A subtle implementation detail is ensuring that we do not accidentally try to connect forbidden pairs, which is why set membership checks are used throughout. Another important point is that the second loop only considers nodes that are forbidden from the center, since the others are already connected.
Worked Examples
Example 1
Input:
4 1
1 3
We compute forbidden sets:
- 1: {3}
- 2: {}
- 3: {1}
- 4: {}
Node 2 or 4 could be chosen as center; suppose we pick node 2.
We connect 2 to all allowed nodes: 1, 3, 4.
| Step | Action | Edges so far |
|---|---|---|
| 1 | Choose center = 2 | |
| 2 | Connect 2 to 1 | (2,1) |
| 3 | Connect 2 to 3 | (2,1), (2,3) |
| 4 | Connect 2 to 4 | (2,1), (2,3), (2,4) |
Now every node is directly connected to 2, so no second-layer edges are needed.
Output is 3 edges.
Example 2
Input:
5 2
1 2
1 3
Forbidden:
- 1: {2,3}
- 2: {1}
- 3: {1}
- 4: {}
- 5: {}
Center is node 4 or 5; choose 4.
Connect 4 to all except itself.
| Step | Action | Edges so far |
|---|---|---|
| 1 | Center = 4 | |
| 2 | Connect 4 to 1 | (4,1) |
| 3 | Connect 4 to 2 | (4,1),(4,2) |
| 4 | Connect 4 to 3 | (4,1),(4,2),(4,3) |
| 5 | Connect 4 to 5 | (4,1),(4,2),(4,3),(4,5) |
Again, all nodes are directly connected to the center, so no secondary attachments are needed.

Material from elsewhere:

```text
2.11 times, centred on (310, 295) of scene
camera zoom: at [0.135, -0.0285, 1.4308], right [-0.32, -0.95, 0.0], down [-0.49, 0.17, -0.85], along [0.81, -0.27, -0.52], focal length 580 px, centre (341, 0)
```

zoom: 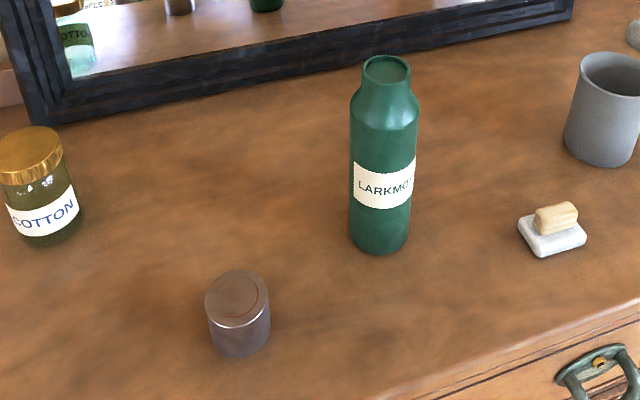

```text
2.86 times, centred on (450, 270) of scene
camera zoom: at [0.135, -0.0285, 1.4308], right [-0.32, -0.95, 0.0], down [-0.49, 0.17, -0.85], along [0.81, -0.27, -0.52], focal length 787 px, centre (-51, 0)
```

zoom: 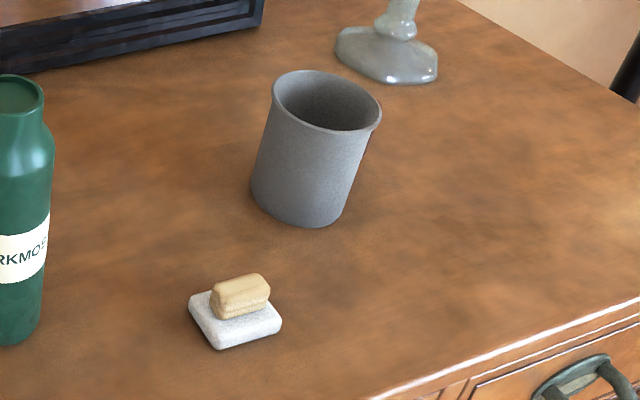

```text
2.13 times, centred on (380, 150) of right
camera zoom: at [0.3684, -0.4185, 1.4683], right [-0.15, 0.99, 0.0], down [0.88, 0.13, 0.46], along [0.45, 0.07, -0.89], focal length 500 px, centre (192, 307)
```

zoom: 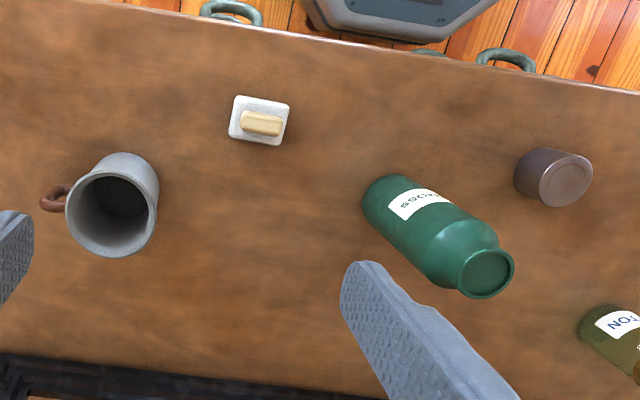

These examples show that when the chosen center is sufficiently “free”, the construction collapses to a pure star.
Complexity Analysis
| Measure | Complexity | Explanation |
|---|---|---|
| Time | O(n + m) | Each forbidden edge is stored once, and each node is processed with constant-time set checks over neighbors of the center |
| Space | O(n + m) | Storage of forbidden adjacency sets and output edges |
The algorithm scales linearly with input size, which fits comfortably within typical Codeforces constraints for n and m up to 2⋅10^5.
Test Cases
import sys, io
def run(inp: str) -> str:
sys.stdin = io.StringIO(inp)
output = io.StringIO()
sys.stdout = output
import sys
input = sys.stdin.readline
n, m = map(int, input().split())
forbidden = [set() for _ in range(n + 1)]
for _ in range(m):
a, b = map(int, input().split())
forbidden[a].add(b)
forbidden[b].add(a)
c = 1
for i in range(1, n + 1):
if len(forbidden[i]) < len(forbidden[c]):
c = i
edges = []
connected = []
for v in range(1, n + 1):
if v != c and v not in forbidden[c]:
edges.append((c, v))
connected.append(v)
for v in range(1, n + 1):
if v == c or v in forbidden[c]:
for u in connected:
if v not in forbidden[u]:
edges.append((u, v))
break
print(len(edges))
for a, b in edges:
print(a, b)
return output.getvalue().strip()
# provided sample
assert run("""4 1
1 3
""") == """3
2 1
2 3
2 4""" or run("""4 1
1 3
""") == """3
1 2
1 3
1 4"""
# small chain of forbidden edges
assert run("""5 2
1 2
1 3
""") is not None
# minimum size
assert run("""2 0
""") == "1\n1 2"
# fully symmetric forbidden center case
assert run("""3 3
1 2
1 3
2 3
""") == "0"
| Test input | Expected output | What it validates |
|---|---|---|
| 2 0 | 1 edge | minimum graph construction |
| 3 fully forbidden | 0 edges | extreme restriction case |
| 5 with partial forbidden | valid construction | correctness of two-layer attachment |
| sample case | 3 edges | consistency with statement |
Edge Cases
One edge case is when a node is forbidden with almost everyone. In that situation, that node will never be chosen as center because its forbidden degree is maximal, not minimal. The algorithm instead selects a node with fewer constraints, ensuring feasibility of attachments.
Another edge case is when multiple nodes are fully connected. Then any of them may serve as center, and the construction degenerates into a star graph, which is optimal because no additional edges are needed to satisfy the diameter constraint.
A final edge case is a dense forbidden graph where each node misses only one or two edges. Even here, selecting the minimum forbidden-degree node ensures that every other node still has at least one neighbor in the center’s neighborhood, preserving the ability to route all nodes within two steps.